Female port captain develops app to avoid harassment on board

Female port captain develops app to avoid harassment on board

Female port captain develops app to avoid harassment on board

Ayşe Aslı Başak, one of the three port captains in the world, has developed an application enabling women to instantly report harassment, mobbing and violence they face on board.

Developed together with a Singapore-based start-up under the leadership of the Seafarers International Union, the application will be available to all ships around the globe after the project is finalized, Başak noted.

“We are in the second year of the project, which will last for five years in total,” said Başak, adding that she was inspired by KADES, a mobile application launched by two ministries for women who want to notify security forces without calling them to lodge a complaint and ask for immediate help.

Stating that she learned how much male seafarers were harassed though she designed the project by drawing examples from only female seafarers, Başak said, “This is why we are developing the application in a way that everyone can use it, regardless of whether men or women.”
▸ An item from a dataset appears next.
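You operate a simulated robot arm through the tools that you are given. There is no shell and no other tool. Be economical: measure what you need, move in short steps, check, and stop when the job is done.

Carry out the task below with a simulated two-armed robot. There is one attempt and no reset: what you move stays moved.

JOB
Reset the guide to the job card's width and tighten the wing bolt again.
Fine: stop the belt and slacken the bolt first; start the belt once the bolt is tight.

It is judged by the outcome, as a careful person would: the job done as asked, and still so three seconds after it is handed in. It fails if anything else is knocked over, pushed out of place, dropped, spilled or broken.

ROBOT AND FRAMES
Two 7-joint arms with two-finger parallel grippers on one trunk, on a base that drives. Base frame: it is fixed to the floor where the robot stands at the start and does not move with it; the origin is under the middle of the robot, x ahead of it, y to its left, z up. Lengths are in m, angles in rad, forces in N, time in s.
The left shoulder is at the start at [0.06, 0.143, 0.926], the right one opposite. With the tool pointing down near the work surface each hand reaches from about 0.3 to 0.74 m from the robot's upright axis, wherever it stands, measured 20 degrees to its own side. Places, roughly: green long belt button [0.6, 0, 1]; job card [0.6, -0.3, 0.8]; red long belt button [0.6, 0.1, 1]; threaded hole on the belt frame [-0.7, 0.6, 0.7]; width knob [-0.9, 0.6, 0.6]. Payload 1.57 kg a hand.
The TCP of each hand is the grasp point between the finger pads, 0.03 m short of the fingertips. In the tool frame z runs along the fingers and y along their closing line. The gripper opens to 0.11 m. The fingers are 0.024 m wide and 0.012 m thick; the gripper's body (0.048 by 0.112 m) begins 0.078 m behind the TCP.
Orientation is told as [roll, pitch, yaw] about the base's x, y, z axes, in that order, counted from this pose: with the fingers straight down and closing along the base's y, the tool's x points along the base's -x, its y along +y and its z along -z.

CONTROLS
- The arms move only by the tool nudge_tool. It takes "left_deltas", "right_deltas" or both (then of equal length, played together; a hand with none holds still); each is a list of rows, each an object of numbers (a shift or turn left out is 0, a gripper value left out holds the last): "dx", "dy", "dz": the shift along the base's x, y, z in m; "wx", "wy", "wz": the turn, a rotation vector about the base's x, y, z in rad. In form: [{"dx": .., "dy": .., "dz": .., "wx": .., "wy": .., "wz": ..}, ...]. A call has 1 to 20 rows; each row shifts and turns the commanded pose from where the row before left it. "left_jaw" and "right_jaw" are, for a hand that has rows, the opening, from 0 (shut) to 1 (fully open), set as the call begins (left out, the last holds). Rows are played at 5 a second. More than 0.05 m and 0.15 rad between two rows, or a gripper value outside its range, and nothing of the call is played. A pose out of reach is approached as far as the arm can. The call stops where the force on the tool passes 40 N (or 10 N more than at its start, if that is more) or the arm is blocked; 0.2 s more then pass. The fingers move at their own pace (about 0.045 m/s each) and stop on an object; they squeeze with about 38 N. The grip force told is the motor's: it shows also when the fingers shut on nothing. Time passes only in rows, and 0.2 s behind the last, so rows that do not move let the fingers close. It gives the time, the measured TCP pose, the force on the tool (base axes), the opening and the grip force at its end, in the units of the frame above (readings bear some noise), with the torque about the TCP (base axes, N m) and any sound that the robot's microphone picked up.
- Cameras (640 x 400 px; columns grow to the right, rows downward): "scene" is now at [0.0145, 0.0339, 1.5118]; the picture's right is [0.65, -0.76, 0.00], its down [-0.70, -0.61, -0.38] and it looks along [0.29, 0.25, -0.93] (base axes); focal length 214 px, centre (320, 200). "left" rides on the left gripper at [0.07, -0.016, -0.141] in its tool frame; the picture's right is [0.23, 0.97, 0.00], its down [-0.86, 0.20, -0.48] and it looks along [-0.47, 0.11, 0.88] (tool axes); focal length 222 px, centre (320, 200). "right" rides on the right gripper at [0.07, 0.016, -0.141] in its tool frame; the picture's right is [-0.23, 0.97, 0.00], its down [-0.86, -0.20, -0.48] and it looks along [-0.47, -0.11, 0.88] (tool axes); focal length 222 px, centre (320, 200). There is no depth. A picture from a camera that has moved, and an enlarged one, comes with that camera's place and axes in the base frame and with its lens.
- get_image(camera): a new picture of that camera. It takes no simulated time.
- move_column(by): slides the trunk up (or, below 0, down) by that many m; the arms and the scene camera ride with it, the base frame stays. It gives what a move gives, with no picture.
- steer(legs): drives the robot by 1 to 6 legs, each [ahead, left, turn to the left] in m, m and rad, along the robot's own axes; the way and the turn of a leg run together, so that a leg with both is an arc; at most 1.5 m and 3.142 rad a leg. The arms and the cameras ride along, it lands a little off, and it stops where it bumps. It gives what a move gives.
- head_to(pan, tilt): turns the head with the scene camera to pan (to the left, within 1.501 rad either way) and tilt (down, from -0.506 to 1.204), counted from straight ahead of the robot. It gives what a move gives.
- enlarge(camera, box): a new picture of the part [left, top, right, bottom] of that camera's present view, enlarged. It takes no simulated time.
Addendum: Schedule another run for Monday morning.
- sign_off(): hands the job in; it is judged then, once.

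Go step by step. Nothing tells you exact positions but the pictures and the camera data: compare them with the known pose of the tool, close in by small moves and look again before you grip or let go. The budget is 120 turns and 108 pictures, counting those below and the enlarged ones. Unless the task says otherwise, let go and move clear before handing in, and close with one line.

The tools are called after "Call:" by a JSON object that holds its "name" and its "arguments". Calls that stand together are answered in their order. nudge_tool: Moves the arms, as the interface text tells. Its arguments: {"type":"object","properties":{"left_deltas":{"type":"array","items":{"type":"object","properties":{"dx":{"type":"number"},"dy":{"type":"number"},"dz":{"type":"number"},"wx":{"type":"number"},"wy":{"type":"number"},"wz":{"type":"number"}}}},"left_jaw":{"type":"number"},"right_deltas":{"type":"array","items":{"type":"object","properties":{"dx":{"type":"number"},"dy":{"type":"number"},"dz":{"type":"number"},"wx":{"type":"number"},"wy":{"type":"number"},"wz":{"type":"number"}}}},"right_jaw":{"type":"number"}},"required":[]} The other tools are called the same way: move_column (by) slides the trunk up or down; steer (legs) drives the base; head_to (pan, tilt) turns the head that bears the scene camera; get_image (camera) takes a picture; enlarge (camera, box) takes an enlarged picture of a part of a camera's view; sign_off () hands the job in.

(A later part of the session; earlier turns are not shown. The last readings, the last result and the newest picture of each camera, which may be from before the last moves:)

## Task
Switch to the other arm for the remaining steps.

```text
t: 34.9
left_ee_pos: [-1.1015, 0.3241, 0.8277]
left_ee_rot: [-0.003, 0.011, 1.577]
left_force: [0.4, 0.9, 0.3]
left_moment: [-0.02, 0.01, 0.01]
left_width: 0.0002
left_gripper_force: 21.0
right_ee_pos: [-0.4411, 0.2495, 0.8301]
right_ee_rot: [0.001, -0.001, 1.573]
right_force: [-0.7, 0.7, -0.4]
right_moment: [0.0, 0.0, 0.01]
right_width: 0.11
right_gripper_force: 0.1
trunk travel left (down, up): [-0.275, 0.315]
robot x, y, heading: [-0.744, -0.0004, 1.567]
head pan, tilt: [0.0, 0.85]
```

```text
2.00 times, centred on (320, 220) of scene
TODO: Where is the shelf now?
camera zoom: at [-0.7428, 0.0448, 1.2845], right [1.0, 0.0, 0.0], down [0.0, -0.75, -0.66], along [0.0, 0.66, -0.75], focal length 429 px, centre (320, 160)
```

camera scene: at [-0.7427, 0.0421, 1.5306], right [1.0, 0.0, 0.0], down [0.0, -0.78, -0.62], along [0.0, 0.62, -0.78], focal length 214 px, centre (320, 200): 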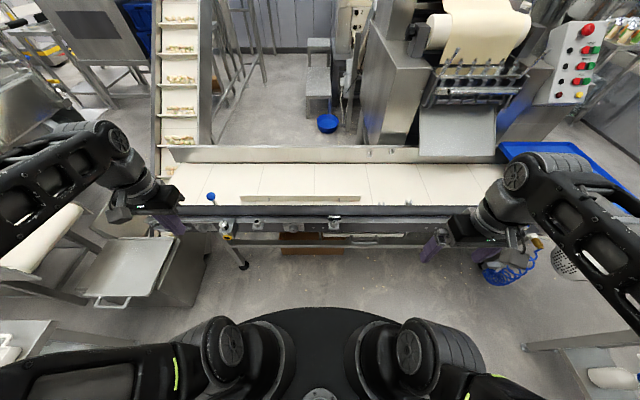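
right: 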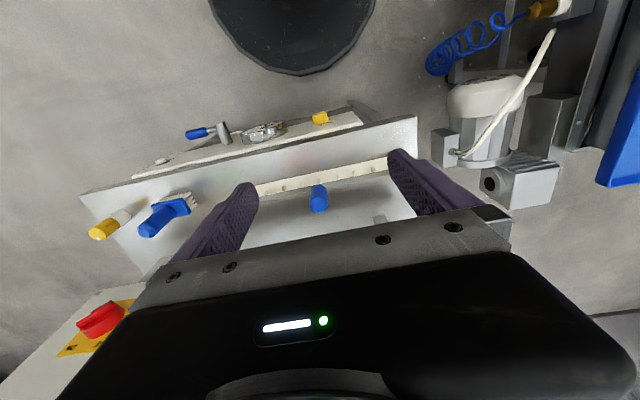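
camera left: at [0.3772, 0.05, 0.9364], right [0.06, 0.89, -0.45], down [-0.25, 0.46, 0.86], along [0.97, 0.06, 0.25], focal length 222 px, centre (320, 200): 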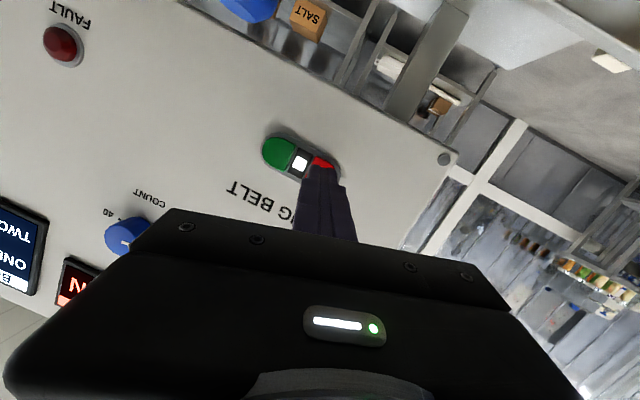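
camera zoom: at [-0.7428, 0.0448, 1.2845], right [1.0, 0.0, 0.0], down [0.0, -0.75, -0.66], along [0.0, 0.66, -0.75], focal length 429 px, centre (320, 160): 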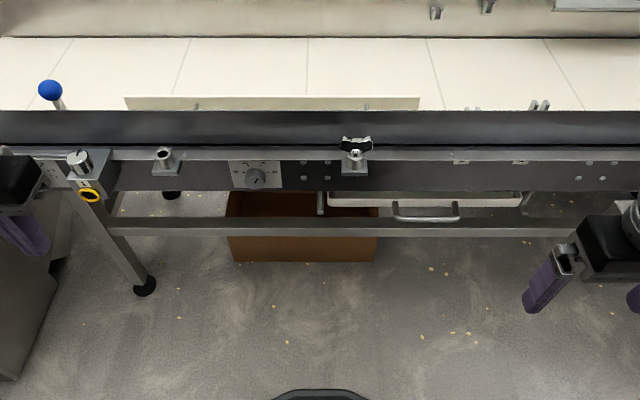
After graduating at Istanbul Technical University’s (İTÜ) maritime transportation and management engineering department, she had to end her ship captain career due to a health problem, Başak said. “Then, I decided to leave the seas and do something on land and became a port captain.”

A port captain is responsible for mooring the ship to the port, the proper progress of all loading activities at the port and establishing the connection between the port and the ship, Başak explained, noting that there are three female port captains in the world.

Working on the problems of women seafarers, the 31-year-old started to take part in the board of directors of international maritime associations since the age of 25.

Başak was among the “10 successful women to watch” in the maritime field at the Nor-Shipping Fair held in Norway’s Oslo in 2019.

She also provided mentorship to 120 young students in two years with the association she founded called SheFarers.